-- BEGIN INFORMATION SUPPLIED --

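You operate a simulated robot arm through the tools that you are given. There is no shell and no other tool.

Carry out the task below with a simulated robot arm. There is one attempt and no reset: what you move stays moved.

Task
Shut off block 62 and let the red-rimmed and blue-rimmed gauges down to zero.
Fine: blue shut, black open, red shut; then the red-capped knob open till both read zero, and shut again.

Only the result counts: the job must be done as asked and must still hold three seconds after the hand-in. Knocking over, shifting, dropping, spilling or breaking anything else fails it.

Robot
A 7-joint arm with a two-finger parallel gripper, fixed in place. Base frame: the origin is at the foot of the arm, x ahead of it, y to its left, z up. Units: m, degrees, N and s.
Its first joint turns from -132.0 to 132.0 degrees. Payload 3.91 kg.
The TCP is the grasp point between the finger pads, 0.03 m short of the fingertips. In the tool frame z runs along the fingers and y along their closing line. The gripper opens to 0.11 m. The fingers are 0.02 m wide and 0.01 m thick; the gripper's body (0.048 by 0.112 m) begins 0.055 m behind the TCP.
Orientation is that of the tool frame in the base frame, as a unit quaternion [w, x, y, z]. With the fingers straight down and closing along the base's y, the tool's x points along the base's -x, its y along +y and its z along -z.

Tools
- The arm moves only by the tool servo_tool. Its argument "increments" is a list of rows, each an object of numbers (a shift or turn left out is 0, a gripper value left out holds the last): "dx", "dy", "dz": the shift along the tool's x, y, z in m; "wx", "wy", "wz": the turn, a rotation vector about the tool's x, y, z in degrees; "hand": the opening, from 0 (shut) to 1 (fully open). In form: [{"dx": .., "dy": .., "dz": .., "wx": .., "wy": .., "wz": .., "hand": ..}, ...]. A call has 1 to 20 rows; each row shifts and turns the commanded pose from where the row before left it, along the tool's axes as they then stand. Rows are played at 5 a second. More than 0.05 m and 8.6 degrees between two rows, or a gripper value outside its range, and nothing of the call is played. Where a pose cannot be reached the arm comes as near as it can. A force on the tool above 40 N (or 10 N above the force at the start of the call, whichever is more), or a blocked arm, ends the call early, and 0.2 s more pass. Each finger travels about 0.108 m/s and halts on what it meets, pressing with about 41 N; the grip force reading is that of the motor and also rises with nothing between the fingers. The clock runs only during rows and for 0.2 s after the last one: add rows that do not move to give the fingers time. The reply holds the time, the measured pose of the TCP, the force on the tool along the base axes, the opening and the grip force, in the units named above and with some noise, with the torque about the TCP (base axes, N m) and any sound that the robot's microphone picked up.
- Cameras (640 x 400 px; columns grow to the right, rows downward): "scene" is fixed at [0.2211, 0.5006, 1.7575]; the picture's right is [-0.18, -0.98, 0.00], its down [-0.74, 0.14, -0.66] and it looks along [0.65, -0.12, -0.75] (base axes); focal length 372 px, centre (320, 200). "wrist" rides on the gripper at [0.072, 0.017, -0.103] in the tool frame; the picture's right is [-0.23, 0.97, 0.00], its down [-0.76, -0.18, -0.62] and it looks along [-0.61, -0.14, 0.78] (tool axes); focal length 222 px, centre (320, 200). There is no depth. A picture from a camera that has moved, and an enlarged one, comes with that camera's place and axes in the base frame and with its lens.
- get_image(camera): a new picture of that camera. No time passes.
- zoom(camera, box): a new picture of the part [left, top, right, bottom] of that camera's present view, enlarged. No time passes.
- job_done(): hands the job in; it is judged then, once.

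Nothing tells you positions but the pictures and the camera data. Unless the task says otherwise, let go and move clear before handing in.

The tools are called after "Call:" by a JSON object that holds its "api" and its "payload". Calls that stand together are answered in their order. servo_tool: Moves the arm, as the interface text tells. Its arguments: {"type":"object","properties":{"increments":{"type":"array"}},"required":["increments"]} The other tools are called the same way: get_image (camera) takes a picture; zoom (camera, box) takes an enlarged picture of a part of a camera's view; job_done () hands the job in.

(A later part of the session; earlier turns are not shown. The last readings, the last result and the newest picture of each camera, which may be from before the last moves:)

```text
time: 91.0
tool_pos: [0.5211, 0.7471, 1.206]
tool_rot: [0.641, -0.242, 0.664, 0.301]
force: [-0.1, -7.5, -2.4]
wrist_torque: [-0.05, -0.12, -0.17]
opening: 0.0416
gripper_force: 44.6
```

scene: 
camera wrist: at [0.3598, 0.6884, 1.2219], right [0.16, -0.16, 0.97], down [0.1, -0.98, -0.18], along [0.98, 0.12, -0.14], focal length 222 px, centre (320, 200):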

-- END INFORMATION SUPPLIED --

— TO DO —
Select, from the listing, all lines that include the word "place".

— REPLY TO THE EXERCISE —
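A 7-joint arm with a two-finger parallel gripper, fixed in place. Base frame: the origin is at the foot of the arm, x ahead of it, y to its left, z up. Units: m, degrees, N and s.
- Cameras (640 x 400 px; columns grow to the right, rows downward): "scene" is fixed at [0.2211, 0.5006, 1.7575]; the picture's right is [-0.18, -0.98, 0.00], its down [-0.74, 0.14, -0.66] and it looks along [0.65, -0.12, -0.75] (base axes); focal length 372 px, centre (320, 200). "wrist" rides on the gripper at [0.072, 0.017, -0.103] in the tool frame; the picture's right is [-0.23, 0.97, 0.00], its down [-0.76, -0.18, -0.62] and it looks along [-0.61, -0.14, 0.78] (tool axes); focal length 222 px, centre (320, 200). There is no depth. A picture from a camera that has moved, and an enlarged one, comes with that camera's place and axes in the base frame and with its lens.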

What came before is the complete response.